• **Given exercise**
Return, word for word, the lines from the line holding "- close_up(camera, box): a" through the line holding "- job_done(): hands". Include both end lines and no others. Use a Markdown table whose columns are Order (a running number) and Words (the line), and skip blank lines.

========================

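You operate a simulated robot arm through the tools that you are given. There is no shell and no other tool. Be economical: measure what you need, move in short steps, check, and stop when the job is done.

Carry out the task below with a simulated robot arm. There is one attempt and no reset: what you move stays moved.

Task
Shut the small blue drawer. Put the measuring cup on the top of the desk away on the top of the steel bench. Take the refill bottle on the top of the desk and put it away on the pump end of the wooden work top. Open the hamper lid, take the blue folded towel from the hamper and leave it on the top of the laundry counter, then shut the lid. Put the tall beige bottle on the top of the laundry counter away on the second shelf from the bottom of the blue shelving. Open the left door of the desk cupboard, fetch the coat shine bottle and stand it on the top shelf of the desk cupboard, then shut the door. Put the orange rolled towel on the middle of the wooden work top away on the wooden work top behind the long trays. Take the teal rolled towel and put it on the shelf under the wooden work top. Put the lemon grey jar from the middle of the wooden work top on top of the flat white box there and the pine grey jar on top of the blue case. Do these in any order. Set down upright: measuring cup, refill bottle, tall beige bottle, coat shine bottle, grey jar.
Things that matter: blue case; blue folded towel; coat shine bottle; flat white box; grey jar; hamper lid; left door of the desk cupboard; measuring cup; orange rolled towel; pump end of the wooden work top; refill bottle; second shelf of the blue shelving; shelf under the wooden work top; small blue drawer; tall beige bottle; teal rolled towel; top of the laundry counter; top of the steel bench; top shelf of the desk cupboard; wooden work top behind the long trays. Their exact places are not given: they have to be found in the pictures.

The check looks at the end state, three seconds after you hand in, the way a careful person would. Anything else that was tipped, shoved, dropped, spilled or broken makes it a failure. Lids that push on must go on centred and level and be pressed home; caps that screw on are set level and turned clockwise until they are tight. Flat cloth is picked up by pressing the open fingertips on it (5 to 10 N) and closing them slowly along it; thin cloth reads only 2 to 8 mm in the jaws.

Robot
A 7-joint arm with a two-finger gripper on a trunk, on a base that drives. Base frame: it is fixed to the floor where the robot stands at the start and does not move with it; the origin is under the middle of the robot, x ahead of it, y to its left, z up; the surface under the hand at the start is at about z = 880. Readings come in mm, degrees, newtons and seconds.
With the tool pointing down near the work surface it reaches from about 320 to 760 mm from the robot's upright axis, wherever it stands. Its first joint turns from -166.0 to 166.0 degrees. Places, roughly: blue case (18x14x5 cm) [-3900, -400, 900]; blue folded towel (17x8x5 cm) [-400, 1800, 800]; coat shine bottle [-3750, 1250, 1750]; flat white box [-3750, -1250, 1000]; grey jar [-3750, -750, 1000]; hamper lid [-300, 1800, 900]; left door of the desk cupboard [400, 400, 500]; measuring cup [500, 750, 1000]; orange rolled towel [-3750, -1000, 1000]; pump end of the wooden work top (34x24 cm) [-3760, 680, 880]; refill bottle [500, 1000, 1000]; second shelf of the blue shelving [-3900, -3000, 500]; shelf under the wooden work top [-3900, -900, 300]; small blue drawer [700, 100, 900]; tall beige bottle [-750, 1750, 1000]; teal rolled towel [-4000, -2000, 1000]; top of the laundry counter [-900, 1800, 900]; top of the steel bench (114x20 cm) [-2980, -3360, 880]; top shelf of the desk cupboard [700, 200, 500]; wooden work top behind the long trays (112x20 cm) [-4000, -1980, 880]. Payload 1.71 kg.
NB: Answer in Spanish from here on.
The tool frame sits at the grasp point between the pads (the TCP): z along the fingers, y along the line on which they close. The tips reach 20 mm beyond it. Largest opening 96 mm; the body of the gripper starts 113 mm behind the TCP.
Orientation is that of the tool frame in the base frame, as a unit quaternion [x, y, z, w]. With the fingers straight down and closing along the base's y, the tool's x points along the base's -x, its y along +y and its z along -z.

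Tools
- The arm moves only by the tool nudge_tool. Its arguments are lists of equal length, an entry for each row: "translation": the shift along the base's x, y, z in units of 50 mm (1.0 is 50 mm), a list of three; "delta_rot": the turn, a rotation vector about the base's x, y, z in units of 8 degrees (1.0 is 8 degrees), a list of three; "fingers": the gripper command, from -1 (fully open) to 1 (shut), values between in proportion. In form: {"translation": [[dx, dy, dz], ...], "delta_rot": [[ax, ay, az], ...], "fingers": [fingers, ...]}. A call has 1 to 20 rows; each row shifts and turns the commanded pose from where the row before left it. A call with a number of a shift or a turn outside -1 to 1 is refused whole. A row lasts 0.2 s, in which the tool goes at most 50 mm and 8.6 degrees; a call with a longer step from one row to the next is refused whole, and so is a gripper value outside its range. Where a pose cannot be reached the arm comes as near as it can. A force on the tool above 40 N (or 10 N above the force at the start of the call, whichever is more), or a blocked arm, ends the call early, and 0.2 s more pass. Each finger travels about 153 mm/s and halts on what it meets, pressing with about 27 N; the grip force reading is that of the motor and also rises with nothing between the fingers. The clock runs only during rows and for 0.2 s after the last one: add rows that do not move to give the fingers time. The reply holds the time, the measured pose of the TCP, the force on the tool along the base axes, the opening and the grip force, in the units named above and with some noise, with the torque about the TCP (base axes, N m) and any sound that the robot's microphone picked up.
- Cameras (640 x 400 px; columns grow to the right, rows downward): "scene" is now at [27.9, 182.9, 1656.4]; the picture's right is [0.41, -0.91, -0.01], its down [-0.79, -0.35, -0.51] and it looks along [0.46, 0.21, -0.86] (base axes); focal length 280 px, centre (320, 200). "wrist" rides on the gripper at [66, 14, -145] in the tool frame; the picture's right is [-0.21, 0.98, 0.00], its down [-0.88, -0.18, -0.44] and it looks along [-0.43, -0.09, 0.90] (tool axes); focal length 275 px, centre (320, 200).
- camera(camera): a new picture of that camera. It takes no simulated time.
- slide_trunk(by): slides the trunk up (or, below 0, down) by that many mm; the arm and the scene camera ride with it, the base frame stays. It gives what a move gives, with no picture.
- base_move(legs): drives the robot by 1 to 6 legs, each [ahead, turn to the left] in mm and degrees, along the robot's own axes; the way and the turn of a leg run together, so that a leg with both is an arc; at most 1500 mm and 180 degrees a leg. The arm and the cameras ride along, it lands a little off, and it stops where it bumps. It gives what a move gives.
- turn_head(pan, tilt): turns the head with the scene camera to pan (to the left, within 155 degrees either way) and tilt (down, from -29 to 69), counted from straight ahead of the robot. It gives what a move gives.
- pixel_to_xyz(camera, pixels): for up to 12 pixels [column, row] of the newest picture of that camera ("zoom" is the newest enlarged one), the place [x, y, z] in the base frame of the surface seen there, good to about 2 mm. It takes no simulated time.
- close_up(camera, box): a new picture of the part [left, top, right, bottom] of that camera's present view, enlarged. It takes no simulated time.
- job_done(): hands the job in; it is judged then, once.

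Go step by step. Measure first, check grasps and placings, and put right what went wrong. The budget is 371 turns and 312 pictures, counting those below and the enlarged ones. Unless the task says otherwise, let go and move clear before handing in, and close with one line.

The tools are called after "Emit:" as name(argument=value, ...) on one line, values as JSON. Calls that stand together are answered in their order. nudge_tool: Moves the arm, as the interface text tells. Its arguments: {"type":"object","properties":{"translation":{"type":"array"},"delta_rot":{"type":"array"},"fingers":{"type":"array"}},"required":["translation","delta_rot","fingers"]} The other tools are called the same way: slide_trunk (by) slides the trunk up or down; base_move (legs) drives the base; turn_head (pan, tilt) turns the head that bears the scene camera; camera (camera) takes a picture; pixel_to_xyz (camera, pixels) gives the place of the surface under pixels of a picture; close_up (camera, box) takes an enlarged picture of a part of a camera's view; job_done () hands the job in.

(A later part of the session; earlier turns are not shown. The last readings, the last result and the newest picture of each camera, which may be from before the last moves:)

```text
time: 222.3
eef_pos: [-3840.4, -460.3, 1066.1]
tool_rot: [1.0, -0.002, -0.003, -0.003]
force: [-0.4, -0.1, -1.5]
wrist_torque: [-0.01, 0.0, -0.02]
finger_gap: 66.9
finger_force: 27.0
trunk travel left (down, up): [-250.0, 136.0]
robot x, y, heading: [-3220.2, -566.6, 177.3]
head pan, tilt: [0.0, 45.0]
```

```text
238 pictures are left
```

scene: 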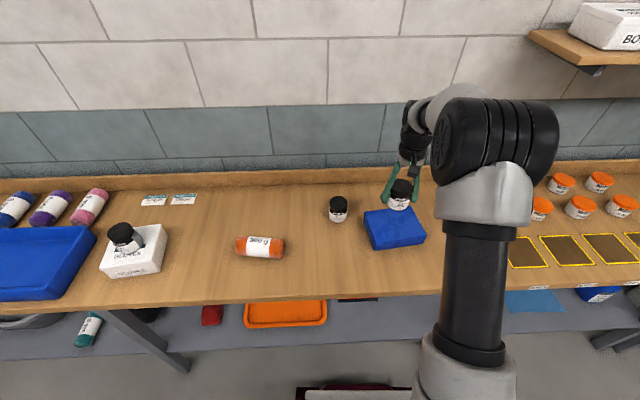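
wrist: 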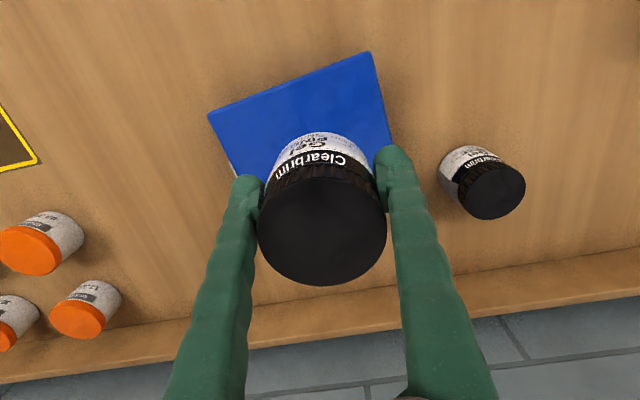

========================

• **Reply to the task**
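| Order | Words |
|---|---|
| 1 | - close_up(camera, box): a new picture of the part [left, top, right, bottom] of that camera's present view, enlarged. It takes no simulated time. |
| 2 | - job_done(): hands the job in; it is judged then, once. |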